The question is essentially in the title. The actual question is here(and also my working out) if there's any confusion in the title http://m.imgur.com/a/lgNzt
My method was to find the discriminant = 0 and then use trial and error since this question was multiple choice.

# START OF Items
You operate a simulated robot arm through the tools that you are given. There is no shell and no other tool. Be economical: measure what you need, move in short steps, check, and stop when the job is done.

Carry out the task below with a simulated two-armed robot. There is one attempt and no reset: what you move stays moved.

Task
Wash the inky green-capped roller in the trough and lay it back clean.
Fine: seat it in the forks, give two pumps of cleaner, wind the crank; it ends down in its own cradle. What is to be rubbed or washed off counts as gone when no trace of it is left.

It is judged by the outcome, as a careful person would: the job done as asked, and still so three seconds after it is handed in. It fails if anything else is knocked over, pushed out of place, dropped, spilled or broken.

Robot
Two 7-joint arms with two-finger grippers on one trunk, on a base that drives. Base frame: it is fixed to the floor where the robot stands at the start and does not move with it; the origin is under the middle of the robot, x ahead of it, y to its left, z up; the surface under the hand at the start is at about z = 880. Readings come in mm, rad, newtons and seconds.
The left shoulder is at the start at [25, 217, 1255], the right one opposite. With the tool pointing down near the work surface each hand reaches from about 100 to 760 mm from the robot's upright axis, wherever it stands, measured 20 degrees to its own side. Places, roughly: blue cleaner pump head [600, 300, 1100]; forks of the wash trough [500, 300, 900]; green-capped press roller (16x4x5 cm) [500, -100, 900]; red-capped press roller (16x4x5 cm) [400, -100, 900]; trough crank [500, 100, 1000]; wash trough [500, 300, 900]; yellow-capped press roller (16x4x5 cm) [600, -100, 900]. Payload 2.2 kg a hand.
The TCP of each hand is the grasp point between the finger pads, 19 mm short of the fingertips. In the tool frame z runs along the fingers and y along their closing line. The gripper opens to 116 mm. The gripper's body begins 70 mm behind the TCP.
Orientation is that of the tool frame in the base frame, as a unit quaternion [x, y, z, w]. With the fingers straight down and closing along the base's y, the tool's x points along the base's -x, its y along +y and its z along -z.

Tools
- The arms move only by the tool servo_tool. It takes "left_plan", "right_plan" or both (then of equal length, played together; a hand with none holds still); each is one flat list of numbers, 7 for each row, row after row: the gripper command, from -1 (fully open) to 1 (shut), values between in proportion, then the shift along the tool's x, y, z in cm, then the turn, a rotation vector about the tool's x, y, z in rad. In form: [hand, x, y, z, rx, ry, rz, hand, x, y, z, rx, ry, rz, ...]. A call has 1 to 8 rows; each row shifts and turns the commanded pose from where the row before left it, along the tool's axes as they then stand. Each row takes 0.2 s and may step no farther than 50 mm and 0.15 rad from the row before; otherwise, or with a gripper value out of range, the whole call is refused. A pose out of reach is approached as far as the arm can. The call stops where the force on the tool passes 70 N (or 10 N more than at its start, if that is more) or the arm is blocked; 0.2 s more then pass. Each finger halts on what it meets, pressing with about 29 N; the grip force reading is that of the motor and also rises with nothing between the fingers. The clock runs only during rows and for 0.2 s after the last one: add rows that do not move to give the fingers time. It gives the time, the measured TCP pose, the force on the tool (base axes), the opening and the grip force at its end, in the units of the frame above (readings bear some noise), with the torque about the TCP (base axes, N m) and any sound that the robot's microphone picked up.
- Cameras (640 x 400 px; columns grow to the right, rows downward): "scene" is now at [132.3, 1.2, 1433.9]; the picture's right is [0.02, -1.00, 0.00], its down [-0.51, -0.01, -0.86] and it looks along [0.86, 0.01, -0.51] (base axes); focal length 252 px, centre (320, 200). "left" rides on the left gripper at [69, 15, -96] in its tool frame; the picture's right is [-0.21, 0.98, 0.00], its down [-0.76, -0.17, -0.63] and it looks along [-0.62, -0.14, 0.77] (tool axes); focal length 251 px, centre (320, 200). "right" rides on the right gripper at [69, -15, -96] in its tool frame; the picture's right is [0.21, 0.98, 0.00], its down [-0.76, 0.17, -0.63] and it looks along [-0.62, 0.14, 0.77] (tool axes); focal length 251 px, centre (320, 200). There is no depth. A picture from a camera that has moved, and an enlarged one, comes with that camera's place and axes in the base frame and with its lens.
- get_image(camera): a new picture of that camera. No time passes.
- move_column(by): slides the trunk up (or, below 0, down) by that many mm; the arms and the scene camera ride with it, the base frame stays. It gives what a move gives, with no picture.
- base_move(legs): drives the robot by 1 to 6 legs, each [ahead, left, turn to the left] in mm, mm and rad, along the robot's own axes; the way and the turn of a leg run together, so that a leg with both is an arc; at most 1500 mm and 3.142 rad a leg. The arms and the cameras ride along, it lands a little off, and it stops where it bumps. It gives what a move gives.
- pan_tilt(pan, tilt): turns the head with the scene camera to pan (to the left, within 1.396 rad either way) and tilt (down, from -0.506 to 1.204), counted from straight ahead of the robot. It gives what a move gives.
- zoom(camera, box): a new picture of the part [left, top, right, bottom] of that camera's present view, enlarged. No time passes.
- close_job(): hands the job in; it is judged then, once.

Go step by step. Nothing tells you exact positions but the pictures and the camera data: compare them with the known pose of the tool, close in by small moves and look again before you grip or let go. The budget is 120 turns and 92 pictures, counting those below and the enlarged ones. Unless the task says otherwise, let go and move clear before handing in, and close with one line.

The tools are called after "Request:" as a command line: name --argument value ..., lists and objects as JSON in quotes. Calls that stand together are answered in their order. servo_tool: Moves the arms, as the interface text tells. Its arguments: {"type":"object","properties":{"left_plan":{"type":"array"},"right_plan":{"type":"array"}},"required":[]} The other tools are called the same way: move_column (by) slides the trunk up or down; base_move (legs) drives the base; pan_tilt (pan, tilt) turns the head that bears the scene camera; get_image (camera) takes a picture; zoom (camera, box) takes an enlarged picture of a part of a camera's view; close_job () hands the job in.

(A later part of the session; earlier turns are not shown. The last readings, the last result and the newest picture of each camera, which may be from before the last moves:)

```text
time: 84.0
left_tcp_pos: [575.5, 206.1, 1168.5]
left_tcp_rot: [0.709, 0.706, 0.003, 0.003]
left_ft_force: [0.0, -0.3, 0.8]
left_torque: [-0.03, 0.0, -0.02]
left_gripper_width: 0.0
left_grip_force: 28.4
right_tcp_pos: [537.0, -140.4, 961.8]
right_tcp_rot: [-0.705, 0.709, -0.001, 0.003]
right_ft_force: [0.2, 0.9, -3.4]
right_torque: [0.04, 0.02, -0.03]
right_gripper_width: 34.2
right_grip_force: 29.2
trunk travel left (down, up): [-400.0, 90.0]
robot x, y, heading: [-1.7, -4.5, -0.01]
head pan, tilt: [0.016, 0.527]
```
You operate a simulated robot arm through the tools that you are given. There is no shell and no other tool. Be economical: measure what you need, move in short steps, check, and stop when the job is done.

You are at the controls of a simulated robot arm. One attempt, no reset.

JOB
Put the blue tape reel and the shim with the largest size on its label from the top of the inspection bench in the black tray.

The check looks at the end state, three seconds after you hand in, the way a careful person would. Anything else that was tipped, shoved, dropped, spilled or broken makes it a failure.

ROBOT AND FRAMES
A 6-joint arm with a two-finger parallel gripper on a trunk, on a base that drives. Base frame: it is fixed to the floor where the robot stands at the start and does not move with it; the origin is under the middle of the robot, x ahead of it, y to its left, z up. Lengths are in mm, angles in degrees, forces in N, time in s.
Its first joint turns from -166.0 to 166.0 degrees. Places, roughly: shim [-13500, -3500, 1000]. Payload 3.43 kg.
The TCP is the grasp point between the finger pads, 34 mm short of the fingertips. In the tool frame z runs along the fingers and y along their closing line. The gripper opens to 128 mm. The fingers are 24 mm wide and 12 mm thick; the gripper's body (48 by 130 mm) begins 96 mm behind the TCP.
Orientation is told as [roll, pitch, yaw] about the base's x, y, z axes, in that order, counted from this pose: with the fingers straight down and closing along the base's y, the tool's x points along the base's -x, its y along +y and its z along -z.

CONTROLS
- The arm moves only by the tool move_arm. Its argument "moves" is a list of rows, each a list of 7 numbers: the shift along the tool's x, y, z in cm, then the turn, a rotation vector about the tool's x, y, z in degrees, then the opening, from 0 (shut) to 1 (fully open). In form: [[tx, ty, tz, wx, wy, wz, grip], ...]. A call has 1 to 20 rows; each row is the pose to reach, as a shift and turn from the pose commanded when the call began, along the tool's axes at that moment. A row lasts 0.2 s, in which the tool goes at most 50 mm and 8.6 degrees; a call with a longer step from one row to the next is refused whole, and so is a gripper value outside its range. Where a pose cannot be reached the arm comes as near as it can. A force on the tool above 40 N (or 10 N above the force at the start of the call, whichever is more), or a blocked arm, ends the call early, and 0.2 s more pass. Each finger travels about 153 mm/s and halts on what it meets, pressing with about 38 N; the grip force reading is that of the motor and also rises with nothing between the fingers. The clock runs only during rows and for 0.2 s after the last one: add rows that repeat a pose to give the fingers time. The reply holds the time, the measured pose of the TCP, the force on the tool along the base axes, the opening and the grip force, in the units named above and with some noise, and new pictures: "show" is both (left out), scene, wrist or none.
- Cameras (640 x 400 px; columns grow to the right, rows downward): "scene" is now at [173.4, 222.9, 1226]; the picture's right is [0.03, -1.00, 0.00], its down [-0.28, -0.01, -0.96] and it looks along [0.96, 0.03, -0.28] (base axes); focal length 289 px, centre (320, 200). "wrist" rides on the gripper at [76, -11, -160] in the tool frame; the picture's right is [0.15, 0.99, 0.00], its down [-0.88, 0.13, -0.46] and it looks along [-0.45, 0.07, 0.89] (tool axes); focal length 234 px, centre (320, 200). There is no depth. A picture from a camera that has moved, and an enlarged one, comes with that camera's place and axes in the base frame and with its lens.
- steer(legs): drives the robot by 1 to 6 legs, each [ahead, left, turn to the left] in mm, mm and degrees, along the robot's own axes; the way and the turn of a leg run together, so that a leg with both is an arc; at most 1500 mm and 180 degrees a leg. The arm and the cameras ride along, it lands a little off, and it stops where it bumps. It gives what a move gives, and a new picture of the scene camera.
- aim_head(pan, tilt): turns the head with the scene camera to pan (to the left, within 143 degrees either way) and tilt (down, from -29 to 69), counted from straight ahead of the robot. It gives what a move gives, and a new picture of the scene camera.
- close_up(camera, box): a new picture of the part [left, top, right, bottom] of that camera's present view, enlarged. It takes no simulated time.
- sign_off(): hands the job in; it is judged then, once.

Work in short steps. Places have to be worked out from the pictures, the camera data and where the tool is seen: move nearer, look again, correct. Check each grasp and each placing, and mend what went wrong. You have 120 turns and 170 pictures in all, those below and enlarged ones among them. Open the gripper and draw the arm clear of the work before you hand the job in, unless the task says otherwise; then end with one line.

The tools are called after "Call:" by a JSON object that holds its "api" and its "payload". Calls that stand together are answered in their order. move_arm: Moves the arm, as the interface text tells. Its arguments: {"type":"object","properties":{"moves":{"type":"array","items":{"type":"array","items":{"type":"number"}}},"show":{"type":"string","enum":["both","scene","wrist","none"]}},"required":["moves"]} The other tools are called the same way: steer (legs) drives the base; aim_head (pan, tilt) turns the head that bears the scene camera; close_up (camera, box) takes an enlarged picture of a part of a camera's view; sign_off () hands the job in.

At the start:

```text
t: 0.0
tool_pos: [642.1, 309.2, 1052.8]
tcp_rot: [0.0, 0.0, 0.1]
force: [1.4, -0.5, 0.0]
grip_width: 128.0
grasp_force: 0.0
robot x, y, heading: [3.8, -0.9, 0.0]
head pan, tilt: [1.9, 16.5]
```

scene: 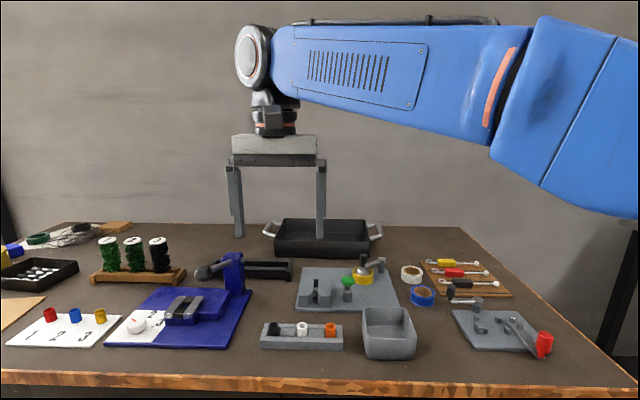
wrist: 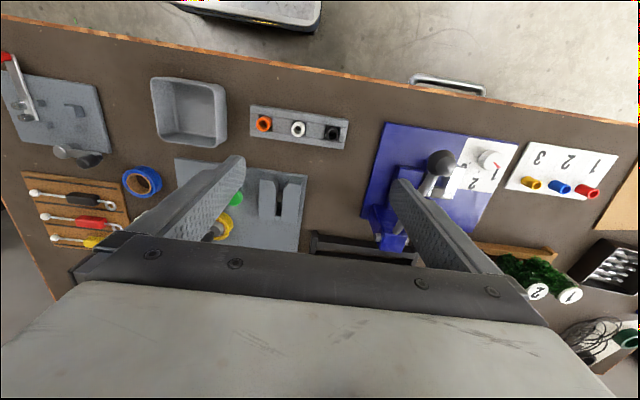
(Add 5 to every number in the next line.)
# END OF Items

Is there a way of doing this properly, as in algebraically without trial and error?
On
Let A and B be the roots. So A and B are integers. (X-A)×(X-B)=X^2+bX+6
X^2+bX+6=X^2-(A+B)X+AB
So AB=6 . And they are integers. So possible value are
1×6 , -1×-6 , 2×3 , -2×-3.
b=-(A+B)
Putting above values , b=1+6 , -1+-6 , 2+3 ,-2,+-3 7 , -7 , 5 , -5
On
Continuing your's work: $\sqrt{b^2-24}=s\ \text{, s is integer}\implies b^2-s^2=24\implies (b-s)(b+s)=24$
Now, factor $24\begin{cases}24 &=1\cdot 24\\ 24 &=2\cdot 12\\ 24 &=3\cdot 8\\ 24 &=4\cdot 6\\ &\vdots\end{cases}$
Of which two products adds to an odd integer will not work for e.g. $(b-s)(b+s)=24=1\cdot 24$ here two product adds to $24+1=25$, odd, hence kick it out. Similarly $24=8\cdot 3$ will be kicked out. Leaving rest to verify it yourself.
On
$$x^2 + bx + 6 = 0\implies b=-\bigg(\frac{x^2+6}{x}\bigg) = \bigg(-x - \frac{6}{x}\bigg)\\ \implies x\in\{\pm1, \pm2, \pm3 \pm6 \} \quad\land\quad b\in\{\pm5, \pm7\}$$
$$x=\frac{-b\pm \sqrt{b^2-24}}{2}\implies \sqrt{b^2-24}\in\mathbb{N} \implies b\in \{ \cdots, \pm5, \pm7\, \cdots \}$$
Testing these results (and far beyond) confirms only one solution: $\space (b,x)=(-7,1)$
$pq=6$
We can have $(p,q)$ as $(2,3),(1,6),(-2,-3),(-1,-6)$
So, $b$ can take $4$ values according to the sum of these pairs as $\pm5, \pm7$.